Recurrence relation: $a_n = 3a_{n-1} + 2n, a_0 = 1$

Solve the following recurrence relation by generating its direct formula: $$a_n = 3a_{n-1} + 2n, a_0 = 1$$ Use the direct formula to find the $10th$ term of the recurrence relation.

My attempt:

$3(10-1) + 2(10)$

$3(9) + 20$

$27 + 20$

$10th$ term = $47$

Is this correct?


Solution 1:

Divide by $3^n$ and define $u_n=a_n/3^n$. Solve the resulting equation for $u_n$ (this involves computing a sum) and retrieve $a_n$.

Solution 2:

For a linear difference equation we break the problem up into $2$ parts: find the general solution to the homogeneous equation and then add any particular solution to the inhomogeneous equation to get the general solution.
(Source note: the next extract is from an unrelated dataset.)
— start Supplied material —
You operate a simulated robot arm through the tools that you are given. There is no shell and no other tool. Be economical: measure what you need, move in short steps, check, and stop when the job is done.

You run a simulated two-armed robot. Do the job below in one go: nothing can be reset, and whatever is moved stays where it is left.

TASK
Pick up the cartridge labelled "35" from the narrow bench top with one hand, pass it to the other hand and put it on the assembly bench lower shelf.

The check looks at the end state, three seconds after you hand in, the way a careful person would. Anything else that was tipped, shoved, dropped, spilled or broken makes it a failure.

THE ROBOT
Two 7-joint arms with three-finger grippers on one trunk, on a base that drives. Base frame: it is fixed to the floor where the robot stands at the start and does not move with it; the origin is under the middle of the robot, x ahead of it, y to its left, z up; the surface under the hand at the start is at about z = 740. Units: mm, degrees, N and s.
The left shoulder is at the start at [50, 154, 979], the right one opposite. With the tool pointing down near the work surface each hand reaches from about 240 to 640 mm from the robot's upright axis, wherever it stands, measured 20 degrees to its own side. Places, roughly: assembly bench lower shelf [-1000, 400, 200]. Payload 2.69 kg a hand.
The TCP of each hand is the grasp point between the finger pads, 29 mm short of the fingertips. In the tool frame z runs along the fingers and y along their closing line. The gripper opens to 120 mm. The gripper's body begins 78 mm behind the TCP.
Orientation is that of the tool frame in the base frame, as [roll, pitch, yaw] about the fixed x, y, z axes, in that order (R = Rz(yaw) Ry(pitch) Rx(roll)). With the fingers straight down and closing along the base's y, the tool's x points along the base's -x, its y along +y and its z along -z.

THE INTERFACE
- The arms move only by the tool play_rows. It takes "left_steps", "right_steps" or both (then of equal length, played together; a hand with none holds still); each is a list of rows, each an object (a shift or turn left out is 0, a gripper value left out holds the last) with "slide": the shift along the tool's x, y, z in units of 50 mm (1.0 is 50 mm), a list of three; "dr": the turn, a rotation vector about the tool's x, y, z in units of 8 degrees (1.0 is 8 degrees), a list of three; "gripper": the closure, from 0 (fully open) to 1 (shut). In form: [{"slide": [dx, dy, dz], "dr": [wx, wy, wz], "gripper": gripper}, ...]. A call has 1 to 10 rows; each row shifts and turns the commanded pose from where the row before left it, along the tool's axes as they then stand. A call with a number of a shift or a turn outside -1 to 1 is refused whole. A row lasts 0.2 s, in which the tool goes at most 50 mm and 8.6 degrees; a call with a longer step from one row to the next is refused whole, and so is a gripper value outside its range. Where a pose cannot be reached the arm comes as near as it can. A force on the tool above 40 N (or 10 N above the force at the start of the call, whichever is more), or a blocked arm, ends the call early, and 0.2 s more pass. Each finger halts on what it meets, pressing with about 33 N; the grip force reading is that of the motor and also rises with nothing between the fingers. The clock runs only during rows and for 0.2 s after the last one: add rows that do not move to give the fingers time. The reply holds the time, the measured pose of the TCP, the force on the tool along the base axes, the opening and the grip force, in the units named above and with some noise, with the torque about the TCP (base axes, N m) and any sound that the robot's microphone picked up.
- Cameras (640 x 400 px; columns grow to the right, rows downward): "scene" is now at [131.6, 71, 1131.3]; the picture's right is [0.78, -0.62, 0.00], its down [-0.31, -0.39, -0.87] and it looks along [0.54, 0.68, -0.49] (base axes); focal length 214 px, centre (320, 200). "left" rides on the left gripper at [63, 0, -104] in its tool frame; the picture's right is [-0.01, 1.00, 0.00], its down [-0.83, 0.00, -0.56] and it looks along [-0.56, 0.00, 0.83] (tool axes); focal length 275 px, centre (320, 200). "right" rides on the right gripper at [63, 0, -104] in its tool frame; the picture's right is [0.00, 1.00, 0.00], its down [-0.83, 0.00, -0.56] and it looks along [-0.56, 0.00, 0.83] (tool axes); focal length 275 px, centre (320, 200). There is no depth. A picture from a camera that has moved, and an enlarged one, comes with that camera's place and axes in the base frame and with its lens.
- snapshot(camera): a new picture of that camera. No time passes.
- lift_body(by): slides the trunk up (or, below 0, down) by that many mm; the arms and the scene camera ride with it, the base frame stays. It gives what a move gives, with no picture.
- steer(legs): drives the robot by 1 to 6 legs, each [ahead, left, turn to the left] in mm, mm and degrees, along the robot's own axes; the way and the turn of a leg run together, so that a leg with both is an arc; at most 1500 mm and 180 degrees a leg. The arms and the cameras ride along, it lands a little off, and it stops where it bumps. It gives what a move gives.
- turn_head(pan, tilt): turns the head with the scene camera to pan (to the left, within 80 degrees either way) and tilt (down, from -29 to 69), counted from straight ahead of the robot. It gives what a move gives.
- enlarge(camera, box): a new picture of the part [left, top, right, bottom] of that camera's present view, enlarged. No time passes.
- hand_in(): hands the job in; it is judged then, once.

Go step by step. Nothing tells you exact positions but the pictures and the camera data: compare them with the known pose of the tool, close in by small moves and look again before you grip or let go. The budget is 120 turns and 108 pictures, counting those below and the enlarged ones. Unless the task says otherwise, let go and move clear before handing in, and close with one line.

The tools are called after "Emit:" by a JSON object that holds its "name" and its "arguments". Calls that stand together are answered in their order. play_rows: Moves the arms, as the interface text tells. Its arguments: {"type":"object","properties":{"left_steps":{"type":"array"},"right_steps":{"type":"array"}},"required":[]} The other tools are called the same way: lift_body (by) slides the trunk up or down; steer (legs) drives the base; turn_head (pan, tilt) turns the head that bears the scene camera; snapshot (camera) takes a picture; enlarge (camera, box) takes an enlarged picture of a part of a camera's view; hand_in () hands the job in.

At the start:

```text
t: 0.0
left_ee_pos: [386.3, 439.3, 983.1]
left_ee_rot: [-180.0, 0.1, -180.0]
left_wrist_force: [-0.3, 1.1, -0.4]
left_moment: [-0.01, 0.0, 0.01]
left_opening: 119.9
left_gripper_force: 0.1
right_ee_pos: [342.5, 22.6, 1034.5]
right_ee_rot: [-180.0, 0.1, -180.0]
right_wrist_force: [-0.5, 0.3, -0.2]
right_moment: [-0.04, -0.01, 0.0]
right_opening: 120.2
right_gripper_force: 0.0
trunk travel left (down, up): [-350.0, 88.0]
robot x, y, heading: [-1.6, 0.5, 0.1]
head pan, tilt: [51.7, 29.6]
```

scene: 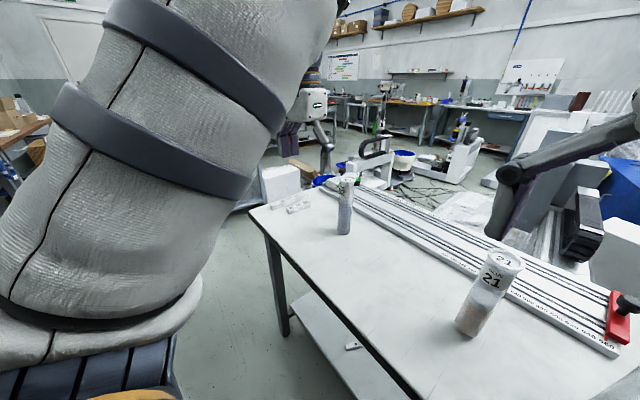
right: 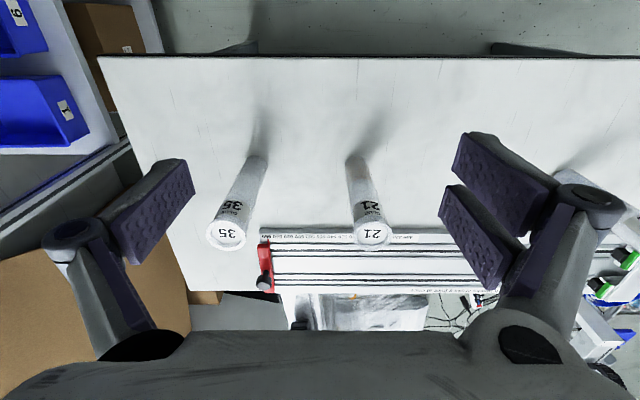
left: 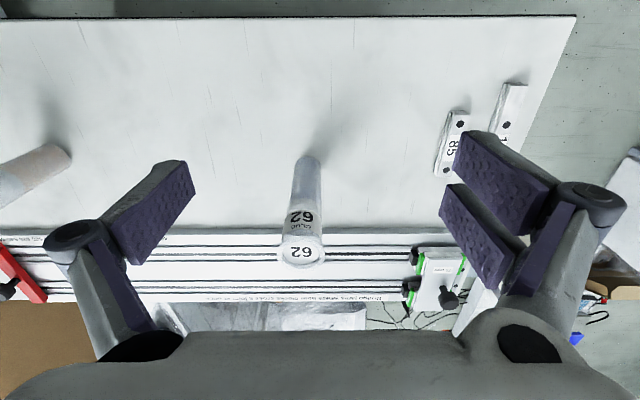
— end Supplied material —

For the homogeneous equation $$a_{h,n}-3a_{h,n-1}=0$$ Take the general solution to be $a_{h,n}=C\cdot r^n$. Then $$C\cdot r^n-3C\cdot r^{n-1}=C\cdot r^{n-1}(r-3)=0$$ So $r=3$. For the inhomogeneous equatio we hope for a solution of the form $a_{p,n}=An+B$. Then $$a_{p,n}=An+B=3a_{p,n-1}+2n=3\left(A(n-1)+B\right)+2n=3An-3A+3B+2n$$ So $-2An=2n$ therefore $A=-1$ and $3A=-3=2B$ so $B=-\frac32$ and our general solution is $$a_n=a_{h,n}+a_{p,n}=C\cdot3^n-n-\frac32$$ The initial condition is $$a_0=C-\frac32=1$$ So $C=\frac52$ and the solution to the initial value problem is $$a_n=\frac52\cdot3^n-n-\frac32$$ This agrees with the first few iterates of @FoobazJohn.